* [To be done]:
Retype the section of the passage given that opens with "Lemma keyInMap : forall" and closes with "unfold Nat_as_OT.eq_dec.".

* [Passage given]:
— start —

On Jan 4, 2018 21:47, Ramkumar Ramachandra <artagnon AT gmail.com> wrote:

Hi folks,

I'm trying to use Coq to prove that M.find (referring to FMapAVL) finds an element that exists in the map. Here's my progress so far:

Lemma keyInMap : forall a b, M.find (elt := nat) a [a |-> b] = Some b.
Proof.
intros.
unfold update. unfold fst. unfold snd.
rewrite F.add_o.
unfold Nat_as_OT.eq_dec.
remember (Nat.eq_dec a a) as D.
induction D.
reflexivity.
rewrite F.empty_o.
Qed.

Somehow, I get stuck with this to prove:
a: M.key
b: nat
b0: a <> a
HeqD: right b0 = Nat.eq_dec a a
1/1None = Some b
Which is a falsehood, so I think I did the wrong thing by using "induction D". To eliminate one of the cases of the `if`, I will need to apply `Nat.eq_dec`, and I'm unable to apply it for some strange reason.

— end —

* [Data lines]:
— start —

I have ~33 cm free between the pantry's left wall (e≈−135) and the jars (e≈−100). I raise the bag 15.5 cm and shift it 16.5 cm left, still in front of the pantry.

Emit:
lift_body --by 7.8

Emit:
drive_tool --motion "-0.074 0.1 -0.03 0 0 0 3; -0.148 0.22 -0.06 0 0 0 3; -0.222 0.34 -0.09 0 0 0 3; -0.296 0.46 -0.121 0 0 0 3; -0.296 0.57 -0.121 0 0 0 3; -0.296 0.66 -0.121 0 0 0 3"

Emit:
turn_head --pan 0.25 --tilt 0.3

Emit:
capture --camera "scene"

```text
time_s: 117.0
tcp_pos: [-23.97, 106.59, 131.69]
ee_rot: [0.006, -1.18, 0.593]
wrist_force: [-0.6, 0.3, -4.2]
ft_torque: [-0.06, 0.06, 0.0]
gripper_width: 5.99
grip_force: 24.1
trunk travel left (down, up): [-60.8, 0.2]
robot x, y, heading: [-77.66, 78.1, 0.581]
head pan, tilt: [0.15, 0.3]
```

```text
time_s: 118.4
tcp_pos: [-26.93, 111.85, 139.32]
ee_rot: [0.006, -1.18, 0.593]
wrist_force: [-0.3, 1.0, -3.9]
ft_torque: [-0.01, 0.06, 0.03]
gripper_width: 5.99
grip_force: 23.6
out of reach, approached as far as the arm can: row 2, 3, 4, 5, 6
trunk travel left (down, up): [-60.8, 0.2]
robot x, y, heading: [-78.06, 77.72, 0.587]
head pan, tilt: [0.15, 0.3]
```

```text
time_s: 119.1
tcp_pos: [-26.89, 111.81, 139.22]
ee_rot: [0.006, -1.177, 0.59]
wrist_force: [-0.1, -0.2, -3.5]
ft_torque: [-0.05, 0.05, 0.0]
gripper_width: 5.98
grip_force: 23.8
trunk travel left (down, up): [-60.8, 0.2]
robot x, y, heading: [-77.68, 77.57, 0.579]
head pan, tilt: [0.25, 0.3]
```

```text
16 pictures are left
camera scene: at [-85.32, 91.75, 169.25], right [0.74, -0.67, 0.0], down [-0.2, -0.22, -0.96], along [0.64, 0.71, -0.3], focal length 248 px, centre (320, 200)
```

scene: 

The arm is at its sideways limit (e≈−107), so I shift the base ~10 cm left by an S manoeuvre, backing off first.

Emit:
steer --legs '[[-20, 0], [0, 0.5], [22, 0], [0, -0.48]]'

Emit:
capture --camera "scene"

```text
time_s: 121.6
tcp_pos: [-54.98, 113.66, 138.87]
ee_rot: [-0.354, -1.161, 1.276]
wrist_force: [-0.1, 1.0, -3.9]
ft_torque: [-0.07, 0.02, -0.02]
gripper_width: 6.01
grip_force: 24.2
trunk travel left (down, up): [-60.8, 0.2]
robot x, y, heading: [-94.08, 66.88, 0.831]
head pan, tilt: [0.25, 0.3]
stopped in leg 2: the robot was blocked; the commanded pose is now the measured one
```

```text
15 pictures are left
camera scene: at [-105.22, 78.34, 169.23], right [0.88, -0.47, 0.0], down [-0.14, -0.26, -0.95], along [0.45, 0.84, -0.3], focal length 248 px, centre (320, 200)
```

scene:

— end —

* [Exercise response]:
Lemma keyInMap : forall a b, M.find (elt := nat) a [a |-> b] = Some b.
Proof.
intros.
unfold update. unfold fst. unfold snd.
rewrite F.add_o.
unfold Nat_as_OT.eq_dec.